Aim 1: Write out only the span of lines that begins at the line with "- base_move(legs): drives" and ends at the line with "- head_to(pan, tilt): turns". Keep both end lines, word for word. Set them out as a list numbered 1., 2., 3. and so on, without blank lines.

Text provided:
[Begin]
Michael Goulden
5 Dec 2024
4 min. read
Have you ever wondered:
- Why your clients end up throwing the dumbbell (DB) lateral raise to the top?
- Why, when you add load to the squat, they don’t quite get the same depth?
- How about when you load up the single-arm cable (CB) row and can’t pull back far enough?
One of the key reasons lies in the exercise's Resistance Profile™ (RP).
Understanding this concept helps you design more precise, effective exercises that better match your client's capabilities and goals.
Understanding Resistance Profiles
A Resistance Profile (RP) is the graphic representation of the changes in torque as they occur throughout a range of motion, i.e. where in the range it’s ‘heavier’ and where it’s ‘lighter’” – Tom Purvis, RTS Founder, 1999
The Resistance Profile describes how resistance changes throughout an exercise's range of motion (ROM). Think of it as a torque map showing where an exercise is most and least challenging. It’s influenced by:
- Direction of force: Like gravity or cable tension
- Moment arm: The distance between the force and the joint’s axis of rotation
- Changes during movement: How these factors shift as the body moves
Resistance Profile mismatches
The DB lateral raise: A case study
In a DB lateral raise, the RP is:
- Bottom: Minimal resistance
- Middle: Moderate resistance
- Top: Maximum resistance
Hit play on the video to see the axis, line of force, and moment arm.
Why does this matter? The shoulder faces the most significant challenge at the top, where it is weakest. This can lead to:
- Compensatory movements that reduce effectiveness
- Using speed and momentum instead of controlled effort
- Reduced challenge throughout the whole ROM
The DB press: Here's another example
In the DB press, the RP is:
- Bottom: Maximum resistance
- Middle: Moderate resistance
- Top: Minimal resistance
Again, hit play on the video to see the axis, line of force, and moment arm.
Here, the body is the weakest at the bottom, where it is most challenged. This mismatch can result in:
- Reduced stimulus towards the top
- Decreased ROM as you're getting weaker, whilst it's getting heavier
- Increased joint forces towards the bottom
In both examples, can you see how the distance between the line of force and the axis increases? The increase in resistance is not because the dumbbell is getting heavier. The distance between the line of force (white arrow) and the axis (orange circle) is increasing. This line is called the moment arm; the bigger it gets, the more torque you'll be experiencing. 2
Rethinking progressive overload
Progressive overload is the act of progressively placing greater than normal demands on the exercising musculature’ - NSCA 2000
When you talk about progressive overload, how complete is the challenge?
[End]
Records supplied:
[Begin]
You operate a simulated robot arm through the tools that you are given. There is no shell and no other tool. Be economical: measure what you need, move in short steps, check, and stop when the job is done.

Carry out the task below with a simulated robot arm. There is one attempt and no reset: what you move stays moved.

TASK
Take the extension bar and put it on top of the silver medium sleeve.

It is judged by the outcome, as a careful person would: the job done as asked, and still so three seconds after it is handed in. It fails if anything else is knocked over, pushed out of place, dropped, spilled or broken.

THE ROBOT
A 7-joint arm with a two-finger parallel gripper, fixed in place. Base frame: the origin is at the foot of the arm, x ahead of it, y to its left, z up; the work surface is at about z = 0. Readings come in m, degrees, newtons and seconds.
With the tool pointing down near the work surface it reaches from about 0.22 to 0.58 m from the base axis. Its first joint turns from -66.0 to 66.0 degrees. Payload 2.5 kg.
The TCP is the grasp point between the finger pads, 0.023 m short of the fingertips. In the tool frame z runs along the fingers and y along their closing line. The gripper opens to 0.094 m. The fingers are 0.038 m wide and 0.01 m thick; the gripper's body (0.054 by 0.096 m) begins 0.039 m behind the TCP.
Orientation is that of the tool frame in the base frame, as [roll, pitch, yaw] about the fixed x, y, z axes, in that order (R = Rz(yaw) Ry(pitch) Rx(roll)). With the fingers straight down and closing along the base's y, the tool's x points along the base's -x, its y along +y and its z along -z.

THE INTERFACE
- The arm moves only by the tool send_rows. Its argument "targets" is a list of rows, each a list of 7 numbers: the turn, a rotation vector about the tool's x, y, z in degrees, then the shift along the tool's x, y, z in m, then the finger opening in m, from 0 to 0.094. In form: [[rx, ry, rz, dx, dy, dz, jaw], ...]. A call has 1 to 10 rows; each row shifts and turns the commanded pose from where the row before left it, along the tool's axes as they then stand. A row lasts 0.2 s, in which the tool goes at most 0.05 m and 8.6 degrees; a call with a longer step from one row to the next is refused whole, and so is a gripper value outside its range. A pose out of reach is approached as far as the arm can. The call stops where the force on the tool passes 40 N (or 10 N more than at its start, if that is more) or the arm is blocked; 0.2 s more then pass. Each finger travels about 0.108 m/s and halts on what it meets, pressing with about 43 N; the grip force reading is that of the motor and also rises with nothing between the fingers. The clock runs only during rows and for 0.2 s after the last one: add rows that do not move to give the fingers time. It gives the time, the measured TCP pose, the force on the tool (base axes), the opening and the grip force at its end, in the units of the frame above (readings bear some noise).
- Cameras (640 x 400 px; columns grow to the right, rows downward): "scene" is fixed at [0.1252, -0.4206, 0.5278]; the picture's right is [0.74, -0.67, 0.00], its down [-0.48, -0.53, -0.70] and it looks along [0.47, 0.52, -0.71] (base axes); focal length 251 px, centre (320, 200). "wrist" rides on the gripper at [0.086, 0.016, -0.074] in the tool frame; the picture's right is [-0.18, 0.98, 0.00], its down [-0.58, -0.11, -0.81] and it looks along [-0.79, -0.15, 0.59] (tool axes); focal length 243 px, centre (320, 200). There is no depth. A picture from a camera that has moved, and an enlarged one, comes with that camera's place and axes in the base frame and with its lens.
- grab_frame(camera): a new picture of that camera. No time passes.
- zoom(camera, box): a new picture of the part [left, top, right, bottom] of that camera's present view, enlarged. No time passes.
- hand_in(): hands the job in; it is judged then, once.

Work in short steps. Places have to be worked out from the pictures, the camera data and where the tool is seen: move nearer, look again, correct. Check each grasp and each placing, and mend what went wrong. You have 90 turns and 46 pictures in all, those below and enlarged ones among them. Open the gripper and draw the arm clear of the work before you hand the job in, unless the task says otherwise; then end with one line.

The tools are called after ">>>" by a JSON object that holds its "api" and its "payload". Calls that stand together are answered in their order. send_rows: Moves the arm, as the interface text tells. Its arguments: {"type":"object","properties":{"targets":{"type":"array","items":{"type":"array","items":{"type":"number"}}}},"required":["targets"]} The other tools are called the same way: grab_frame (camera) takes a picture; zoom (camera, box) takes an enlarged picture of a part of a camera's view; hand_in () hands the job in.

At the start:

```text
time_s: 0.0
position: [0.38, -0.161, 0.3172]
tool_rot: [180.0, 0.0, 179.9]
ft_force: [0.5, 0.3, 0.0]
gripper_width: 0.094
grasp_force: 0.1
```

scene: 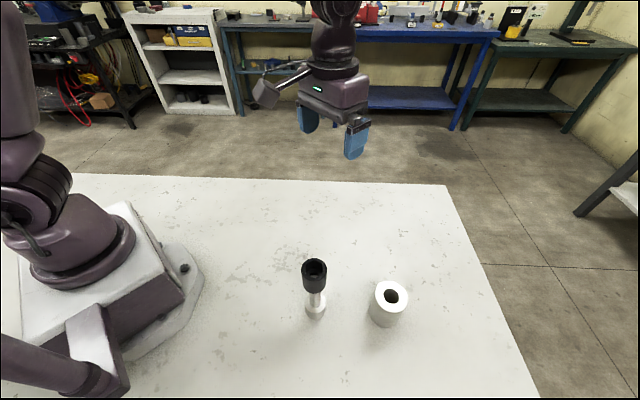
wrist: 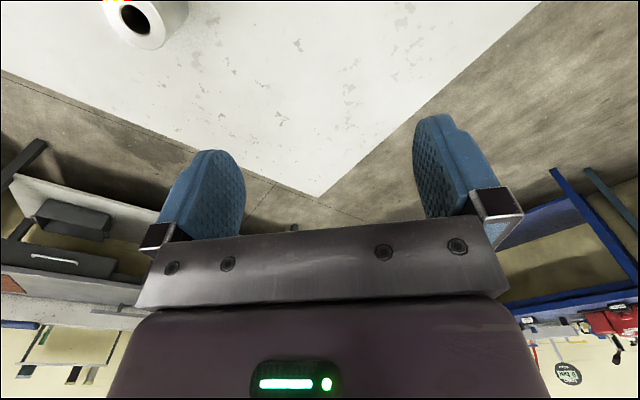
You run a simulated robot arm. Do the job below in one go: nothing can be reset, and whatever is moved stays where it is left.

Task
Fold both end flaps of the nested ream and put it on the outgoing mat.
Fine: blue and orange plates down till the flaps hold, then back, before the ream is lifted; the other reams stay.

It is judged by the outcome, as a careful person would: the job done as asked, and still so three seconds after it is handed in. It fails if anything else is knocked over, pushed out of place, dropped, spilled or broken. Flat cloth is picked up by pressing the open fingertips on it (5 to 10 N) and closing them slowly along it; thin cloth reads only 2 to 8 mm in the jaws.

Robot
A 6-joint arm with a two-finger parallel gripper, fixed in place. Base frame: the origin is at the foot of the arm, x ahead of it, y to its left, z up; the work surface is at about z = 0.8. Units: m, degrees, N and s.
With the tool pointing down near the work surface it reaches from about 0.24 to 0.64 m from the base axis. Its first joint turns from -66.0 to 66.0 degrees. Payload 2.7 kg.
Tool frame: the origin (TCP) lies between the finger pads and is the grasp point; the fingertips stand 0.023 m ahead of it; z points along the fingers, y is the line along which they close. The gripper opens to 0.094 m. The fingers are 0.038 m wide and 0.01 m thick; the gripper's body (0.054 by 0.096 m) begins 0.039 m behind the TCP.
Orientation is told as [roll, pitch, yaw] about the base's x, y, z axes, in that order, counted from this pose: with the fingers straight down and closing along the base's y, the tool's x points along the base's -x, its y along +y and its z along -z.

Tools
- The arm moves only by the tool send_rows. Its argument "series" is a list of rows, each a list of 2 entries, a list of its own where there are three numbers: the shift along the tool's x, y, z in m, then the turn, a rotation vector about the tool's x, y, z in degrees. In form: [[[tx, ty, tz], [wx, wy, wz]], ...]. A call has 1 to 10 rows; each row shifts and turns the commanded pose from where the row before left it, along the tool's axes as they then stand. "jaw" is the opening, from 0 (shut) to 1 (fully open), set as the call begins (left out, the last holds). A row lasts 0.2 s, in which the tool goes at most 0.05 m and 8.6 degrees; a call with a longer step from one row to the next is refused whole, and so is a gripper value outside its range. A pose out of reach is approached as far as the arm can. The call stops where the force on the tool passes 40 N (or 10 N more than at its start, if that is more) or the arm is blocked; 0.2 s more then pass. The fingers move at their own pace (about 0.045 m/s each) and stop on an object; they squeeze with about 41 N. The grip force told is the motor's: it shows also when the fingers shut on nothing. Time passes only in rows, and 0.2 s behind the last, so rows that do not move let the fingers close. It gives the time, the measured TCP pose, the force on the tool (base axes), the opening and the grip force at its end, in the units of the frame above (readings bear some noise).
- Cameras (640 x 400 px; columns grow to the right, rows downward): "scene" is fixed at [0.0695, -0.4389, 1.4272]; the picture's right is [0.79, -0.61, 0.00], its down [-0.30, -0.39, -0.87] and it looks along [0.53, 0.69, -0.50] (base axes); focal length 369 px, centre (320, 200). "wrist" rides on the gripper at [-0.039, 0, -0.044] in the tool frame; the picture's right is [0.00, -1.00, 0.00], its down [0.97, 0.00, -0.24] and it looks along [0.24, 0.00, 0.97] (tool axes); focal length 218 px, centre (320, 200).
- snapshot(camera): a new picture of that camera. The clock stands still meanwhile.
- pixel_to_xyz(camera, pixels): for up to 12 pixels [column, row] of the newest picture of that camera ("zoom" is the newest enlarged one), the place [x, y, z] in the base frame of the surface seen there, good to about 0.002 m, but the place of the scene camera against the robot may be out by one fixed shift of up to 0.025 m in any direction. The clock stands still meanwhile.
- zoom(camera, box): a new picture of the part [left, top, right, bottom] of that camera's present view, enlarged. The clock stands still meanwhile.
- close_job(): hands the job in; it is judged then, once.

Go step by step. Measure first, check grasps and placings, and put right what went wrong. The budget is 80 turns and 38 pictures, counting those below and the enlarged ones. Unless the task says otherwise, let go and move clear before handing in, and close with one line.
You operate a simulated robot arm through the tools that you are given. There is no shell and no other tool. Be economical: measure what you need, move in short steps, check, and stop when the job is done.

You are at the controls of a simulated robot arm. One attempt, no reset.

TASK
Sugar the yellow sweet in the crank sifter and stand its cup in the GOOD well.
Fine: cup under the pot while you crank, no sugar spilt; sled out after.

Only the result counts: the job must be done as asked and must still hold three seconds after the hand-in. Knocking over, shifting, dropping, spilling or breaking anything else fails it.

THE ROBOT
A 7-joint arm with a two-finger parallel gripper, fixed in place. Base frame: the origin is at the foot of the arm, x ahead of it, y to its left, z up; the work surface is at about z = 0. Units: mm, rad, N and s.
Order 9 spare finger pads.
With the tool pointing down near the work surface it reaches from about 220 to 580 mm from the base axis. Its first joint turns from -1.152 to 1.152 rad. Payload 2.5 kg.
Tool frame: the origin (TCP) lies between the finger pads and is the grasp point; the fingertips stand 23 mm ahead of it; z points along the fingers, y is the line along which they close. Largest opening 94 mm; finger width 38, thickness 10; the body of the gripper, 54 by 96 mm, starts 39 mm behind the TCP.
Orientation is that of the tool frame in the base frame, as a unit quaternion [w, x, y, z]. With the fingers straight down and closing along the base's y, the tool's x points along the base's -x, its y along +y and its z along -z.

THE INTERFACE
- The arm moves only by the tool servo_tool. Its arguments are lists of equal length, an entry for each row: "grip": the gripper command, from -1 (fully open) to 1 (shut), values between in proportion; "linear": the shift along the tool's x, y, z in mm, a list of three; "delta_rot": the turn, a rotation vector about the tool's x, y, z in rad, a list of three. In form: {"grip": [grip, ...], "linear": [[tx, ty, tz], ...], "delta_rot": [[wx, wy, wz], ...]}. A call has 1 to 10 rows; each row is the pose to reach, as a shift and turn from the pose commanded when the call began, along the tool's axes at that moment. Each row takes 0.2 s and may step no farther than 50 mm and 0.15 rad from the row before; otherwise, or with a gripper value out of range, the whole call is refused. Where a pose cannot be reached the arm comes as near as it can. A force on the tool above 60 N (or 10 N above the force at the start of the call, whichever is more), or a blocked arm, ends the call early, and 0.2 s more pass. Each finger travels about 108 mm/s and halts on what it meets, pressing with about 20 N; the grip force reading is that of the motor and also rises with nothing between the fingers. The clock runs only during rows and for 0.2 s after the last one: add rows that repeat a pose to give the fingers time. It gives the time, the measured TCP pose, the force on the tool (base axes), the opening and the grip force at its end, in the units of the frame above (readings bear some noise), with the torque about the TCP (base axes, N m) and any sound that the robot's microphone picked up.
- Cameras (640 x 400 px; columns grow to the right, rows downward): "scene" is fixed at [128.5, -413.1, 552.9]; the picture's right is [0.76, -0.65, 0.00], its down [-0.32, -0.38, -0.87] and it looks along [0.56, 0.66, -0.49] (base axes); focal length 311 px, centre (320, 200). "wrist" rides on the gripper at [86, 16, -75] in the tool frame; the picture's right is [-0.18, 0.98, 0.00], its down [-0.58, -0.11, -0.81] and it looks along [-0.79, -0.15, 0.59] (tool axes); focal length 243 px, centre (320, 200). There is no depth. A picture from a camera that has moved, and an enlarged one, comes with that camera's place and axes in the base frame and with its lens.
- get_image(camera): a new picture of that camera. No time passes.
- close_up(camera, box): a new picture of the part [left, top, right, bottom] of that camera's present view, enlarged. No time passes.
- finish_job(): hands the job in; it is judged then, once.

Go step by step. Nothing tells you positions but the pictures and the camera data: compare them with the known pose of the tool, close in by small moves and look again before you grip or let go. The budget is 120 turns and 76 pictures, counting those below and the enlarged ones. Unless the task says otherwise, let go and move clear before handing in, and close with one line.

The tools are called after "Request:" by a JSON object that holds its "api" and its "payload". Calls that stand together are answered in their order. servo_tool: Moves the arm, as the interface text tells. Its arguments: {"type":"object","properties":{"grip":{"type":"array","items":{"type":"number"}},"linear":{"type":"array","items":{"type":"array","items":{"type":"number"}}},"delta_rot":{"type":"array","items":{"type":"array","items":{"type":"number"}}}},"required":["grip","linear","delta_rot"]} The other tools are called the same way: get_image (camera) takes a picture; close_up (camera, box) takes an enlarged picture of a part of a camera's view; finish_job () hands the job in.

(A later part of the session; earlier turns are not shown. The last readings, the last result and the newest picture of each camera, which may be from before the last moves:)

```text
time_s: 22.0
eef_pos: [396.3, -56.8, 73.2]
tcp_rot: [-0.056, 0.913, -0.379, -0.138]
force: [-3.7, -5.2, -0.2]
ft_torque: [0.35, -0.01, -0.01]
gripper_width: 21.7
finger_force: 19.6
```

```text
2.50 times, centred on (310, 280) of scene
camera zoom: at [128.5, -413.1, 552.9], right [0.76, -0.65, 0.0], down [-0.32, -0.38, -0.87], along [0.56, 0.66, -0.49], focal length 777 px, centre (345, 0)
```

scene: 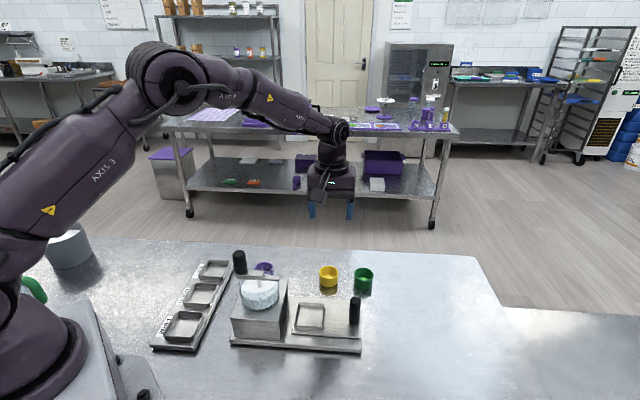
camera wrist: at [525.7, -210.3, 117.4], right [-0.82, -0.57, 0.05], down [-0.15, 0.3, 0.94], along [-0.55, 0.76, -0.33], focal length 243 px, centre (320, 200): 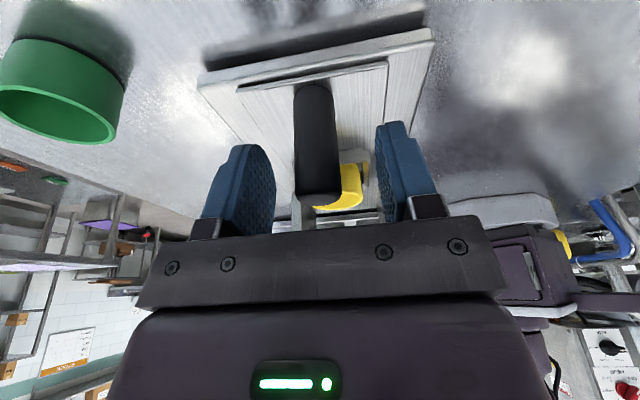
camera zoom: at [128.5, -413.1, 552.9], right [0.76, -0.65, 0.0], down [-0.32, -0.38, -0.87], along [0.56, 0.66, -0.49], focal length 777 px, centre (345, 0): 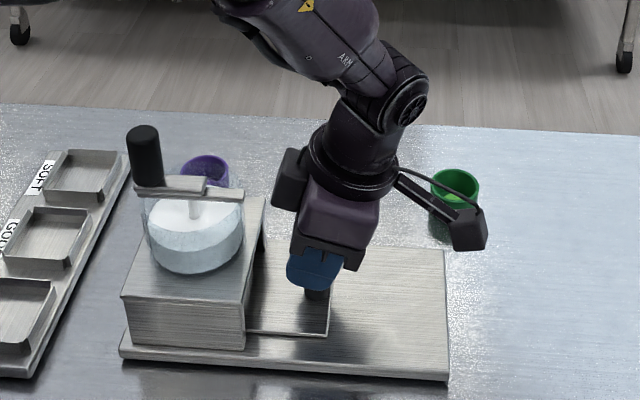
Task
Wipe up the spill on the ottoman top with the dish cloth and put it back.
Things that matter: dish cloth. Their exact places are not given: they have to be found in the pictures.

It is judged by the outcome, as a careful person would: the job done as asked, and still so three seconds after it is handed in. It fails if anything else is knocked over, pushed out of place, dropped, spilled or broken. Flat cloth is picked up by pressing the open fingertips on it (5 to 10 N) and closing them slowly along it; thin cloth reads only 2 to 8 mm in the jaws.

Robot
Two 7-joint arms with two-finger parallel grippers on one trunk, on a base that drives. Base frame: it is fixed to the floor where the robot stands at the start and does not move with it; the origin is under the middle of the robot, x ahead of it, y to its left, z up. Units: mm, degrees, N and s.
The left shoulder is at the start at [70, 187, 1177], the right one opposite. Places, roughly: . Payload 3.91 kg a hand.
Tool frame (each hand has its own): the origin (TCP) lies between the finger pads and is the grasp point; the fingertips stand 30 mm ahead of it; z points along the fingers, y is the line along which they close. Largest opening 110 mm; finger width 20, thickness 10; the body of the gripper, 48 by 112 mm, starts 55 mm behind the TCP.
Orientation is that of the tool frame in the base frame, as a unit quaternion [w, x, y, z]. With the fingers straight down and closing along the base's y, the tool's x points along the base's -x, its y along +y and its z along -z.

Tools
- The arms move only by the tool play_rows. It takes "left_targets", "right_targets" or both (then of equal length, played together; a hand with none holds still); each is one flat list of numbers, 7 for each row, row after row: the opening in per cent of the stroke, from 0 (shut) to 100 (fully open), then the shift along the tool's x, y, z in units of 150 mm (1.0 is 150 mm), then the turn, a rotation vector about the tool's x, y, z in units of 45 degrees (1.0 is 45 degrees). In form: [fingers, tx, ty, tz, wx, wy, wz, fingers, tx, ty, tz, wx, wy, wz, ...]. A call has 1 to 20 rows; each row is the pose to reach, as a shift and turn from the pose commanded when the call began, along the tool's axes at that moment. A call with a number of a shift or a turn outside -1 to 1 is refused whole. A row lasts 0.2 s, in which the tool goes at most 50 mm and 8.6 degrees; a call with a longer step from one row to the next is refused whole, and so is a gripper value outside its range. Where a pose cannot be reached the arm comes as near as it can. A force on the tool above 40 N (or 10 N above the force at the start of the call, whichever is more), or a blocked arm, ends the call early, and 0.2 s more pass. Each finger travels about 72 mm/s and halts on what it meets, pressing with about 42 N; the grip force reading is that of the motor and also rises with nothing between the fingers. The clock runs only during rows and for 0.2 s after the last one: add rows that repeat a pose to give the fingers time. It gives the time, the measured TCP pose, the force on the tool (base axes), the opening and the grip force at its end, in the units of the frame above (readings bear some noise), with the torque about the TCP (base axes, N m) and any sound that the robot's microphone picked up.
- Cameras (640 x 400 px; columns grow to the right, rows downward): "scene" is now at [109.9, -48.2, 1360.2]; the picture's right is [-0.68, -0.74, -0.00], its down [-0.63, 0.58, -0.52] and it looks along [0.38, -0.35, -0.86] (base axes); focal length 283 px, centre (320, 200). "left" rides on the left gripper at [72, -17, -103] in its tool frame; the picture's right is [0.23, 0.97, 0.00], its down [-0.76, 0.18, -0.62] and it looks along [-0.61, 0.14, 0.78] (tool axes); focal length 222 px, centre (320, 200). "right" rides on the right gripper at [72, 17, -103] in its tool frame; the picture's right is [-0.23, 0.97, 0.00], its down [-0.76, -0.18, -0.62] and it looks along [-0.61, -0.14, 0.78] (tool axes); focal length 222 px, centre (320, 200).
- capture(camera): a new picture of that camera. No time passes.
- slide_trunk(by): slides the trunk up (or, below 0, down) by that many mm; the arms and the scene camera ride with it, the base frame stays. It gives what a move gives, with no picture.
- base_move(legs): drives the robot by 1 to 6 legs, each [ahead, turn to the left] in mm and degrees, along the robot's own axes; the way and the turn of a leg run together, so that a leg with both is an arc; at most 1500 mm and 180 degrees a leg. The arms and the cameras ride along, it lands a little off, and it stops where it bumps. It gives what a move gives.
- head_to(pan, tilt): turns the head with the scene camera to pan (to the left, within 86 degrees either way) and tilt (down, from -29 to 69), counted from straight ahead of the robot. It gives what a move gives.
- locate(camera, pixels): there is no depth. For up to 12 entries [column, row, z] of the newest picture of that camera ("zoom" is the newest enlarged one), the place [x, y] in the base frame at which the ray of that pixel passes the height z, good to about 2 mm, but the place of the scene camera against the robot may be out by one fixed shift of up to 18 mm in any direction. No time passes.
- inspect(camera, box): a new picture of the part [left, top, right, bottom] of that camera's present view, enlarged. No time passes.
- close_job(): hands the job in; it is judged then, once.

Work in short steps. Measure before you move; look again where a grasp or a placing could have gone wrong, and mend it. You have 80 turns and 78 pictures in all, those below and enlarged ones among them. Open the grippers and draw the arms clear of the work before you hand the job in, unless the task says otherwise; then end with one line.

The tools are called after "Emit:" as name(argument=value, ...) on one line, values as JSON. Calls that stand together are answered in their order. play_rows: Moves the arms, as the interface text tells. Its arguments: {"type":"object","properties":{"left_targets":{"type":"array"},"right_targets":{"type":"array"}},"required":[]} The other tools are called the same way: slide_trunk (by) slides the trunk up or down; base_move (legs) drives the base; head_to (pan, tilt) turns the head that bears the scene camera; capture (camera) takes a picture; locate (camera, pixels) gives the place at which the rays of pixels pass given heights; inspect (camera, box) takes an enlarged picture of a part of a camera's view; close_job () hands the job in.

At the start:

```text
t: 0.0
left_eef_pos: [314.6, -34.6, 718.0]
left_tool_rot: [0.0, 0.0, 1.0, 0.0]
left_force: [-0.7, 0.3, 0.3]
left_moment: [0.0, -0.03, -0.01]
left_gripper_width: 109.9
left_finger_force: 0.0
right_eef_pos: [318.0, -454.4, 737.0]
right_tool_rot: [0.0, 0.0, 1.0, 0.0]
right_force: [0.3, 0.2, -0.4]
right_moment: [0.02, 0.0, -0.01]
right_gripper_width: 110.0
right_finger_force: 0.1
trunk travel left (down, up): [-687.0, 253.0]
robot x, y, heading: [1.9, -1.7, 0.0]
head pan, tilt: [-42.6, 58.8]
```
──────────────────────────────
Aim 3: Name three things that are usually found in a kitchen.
[End]
Aim 2: Produce the text that comes next in the text provided.

Expected answer 1:
1. - base_move(legs): drives the robot by 1 to 6 legs, each [ahead, turn to the left] in mm and degrees, along the robot's own axes; the way and the turn of a leg run together, so that a leg with both is an arc; at most 1500 mm and 180 degrees a leg. The arms and the cameras ride along, it lands a little off, and it stops where it bumps. It gives what a move gives.
2. - head_to(pan, tilt): turns the head with the scene camera to pan (to the left, within 86 degrees either way) and tilt (down, from -29 to 69), counted from straight ahead of the robot. It gives what a move gives.

Expected answer 2:
If you only create significant resistance in certain parts of the range, can you truly say you're overloading the muscle?
- Are you progressively overloading the entire movement or just sections of it?
- What happens to adaptation when parts of the range receive minimal challenge?
Let’s go deeper:
- Where are the gaps if the Resistance Profile doesn’t match your client’s strength profile?
- Are you satisfied with only challenging certain portions of the movement?
- How might these 'rest points' impact long-term development?
- What are you missing when parts of the range lack sufficient stimulus?
- How does the interplay between the Resistance Profile and Strength Profile impact time under tension (TUT)?
Consider your client’s goals:
- Does your current approach align with their training objectives?
- If hypertrophy is the goal, are you creating enough tension throughout the range?
- For strength development, are you building capacity across the entire movement?
- How might uneven challenges affect outcomes when seeking joint health?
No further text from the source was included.